During upgrade to 12.04 I came across a rather devious trap. About 25% through the installation of packages, I get the message that packages can't be installed due to lack of disk space on /usr. And of course, its down to 140M when I check.

So what to do? Can't interrupt, can't continue. Since I have a huge disk that seems accessible, which is /host, namely the USB HDD I have Ubuntu installed on, I figure what the heck, perhaps I can copy over some files there and then make links to them in /usr. So I tried sudo mv /usr/lib /host/usr, but all this did was cause error messages and leave the files in place, while creating copies in /host/usr, a behaviour I found oddly disconcerting: What happened? Did some files get moved and some not?

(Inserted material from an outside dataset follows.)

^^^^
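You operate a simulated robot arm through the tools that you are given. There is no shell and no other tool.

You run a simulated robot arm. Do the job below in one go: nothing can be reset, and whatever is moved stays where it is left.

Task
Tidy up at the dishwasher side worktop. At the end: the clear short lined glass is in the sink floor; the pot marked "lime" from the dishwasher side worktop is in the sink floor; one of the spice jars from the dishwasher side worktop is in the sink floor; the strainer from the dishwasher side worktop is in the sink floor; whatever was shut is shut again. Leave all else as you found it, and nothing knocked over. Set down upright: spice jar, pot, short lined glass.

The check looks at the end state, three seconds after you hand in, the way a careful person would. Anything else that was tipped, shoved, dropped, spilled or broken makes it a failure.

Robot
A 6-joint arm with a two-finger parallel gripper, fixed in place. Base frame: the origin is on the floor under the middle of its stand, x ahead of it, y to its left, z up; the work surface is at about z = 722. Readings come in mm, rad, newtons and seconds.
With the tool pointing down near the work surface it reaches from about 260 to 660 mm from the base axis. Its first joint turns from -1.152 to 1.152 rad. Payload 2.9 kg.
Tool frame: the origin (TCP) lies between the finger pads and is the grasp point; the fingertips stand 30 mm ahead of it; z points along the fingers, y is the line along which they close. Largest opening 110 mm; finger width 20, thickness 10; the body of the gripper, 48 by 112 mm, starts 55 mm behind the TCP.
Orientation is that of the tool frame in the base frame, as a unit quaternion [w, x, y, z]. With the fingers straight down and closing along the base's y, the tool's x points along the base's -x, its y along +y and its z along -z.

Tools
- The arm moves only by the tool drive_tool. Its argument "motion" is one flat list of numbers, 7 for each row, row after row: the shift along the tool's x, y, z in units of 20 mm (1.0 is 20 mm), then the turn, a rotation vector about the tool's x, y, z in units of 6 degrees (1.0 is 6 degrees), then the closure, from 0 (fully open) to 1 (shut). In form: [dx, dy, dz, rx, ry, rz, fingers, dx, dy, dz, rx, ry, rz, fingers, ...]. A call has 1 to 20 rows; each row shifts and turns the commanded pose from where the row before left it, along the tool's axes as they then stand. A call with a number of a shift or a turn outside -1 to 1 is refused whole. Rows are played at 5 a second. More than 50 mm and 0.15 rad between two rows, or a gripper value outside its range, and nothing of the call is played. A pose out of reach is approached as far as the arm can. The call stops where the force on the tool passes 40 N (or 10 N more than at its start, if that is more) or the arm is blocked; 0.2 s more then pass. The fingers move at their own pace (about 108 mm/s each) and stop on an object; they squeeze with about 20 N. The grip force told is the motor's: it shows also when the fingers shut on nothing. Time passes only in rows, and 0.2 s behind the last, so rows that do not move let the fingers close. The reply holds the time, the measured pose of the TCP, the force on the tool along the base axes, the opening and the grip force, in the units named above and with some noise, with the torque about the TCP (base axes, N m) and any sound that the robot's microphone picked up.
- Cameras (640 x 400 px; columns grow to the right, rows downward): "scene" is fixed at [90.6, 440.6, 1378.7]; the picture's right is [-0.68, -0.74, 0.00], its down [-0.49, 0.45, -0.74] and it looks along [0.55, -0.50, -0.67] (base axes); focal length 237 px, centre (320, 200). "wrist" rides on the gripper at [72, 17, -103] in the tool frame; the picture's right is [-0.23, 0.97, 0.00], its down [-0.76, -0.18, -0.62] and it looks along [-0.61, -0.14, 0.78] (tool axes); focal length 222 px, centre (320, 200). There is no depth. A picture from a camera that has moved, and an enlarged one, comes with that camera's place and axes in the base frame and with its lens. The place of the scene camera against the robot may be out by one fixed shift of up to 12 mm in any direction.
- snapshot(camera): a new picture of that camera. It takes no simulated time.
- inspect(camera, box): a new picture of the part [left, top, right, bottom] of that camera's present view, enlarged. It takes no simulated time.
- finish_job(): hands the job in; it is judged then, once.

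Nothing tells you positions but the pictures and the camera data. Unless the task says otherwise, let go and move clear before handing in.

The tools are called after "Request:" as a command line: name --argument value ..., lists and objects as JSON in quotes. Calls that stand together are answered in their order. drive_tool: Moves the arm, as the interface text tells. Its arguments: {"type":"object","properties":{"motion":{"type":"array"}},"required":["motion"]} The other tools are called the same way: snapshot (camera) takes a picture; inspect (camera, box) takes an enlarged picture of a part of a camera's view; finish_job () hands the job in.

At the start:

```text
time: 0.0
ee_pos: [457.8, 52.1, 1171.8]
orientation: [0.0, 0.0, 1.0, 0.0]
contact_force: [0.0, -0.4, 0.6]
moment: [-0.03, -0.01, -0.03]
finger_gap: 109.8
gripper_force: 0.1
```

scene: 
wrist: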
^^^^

So I figured, perhaps I can check and see if I can remove some stuff with apt-get, but that gave the error that there was a lock on the dpkg something or other, "perhaps it is used by another process?".

What's left to do? I clicked through the warnings of packages not being installed and rebooted, and now startup is aborted and I end up at the text-only login prompt.

So, my installation is screwed, I'll probably just reinstall and do it without Wubi this time.

My question is two-fold:

  1. Why wouldn't an installation process check disk space required before I click ok? Especially when it cannot be interrupted.
  2. Is there a way to get around these kind of traps, where you need space now. What tricks are there?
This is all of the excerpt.